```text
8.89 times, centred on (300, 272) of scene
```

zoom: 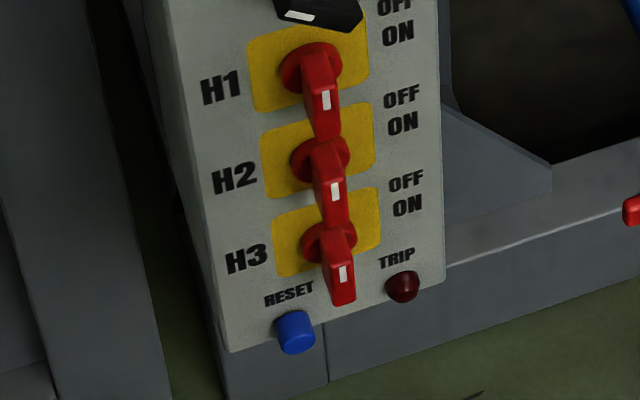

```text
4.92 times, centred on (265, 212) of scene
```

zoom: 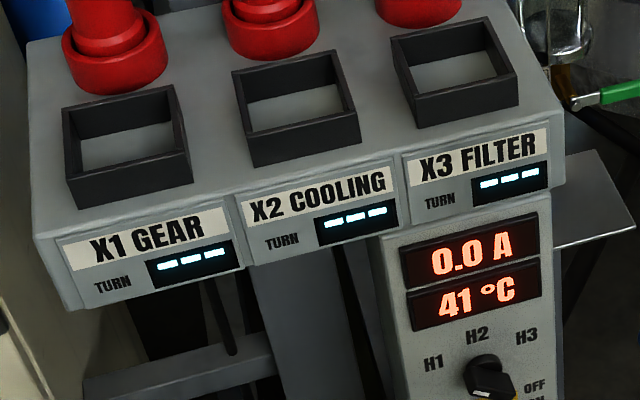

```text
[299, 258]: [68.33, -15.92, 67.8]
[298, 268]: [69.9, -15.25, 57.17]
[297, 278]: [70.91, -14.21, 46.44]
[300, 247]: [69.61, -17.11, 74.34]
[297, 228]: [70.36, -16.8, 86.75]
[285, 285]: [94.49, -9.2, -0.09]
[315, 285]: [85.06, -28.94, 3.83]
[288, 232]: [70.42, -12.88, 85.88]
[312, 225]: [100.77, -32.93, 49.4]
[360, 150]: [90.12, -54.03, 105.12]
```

- [EXERCISE DESCRIPTION]: Quote the data above in full and without alteration; skip the pictures. Use JSON: a list with one string for each line that is not empty.

- [WRITTEN REPLY]:
[
  "```text",
  "8.89 times, centred on (300, 272) of scene",
  "```",
  "zoom: ",
  "```text",
  "4.92 times, centred on (265, 212) of scene",
  "```",
  "zoom: ",
  "```text",
  "[299, 258]: [68.33, -15.92, 67.8]",
  "[298, 268]: [69.9, -15.25, 57.17]",
  "[297, 278]: [70.91, -14.21, 46.44]",
  "[300, 247]: [69.61, -17.11, 74.34]",
  "[297, 228]: [70.36, -16.8, 86.75]",
  "[285, 285]: [94.49, -9.2, -0.09]",
  "[315, 285]: [85.06, -28.94, 3.83]",
  "[288, 232]: [70.42, -12.88, 85.88]",
  "[312, 225]: [100.77, -32.93, 49.4]",
  "[360, 150]: [90.12, -54.03, 105.12]",
  "```"
]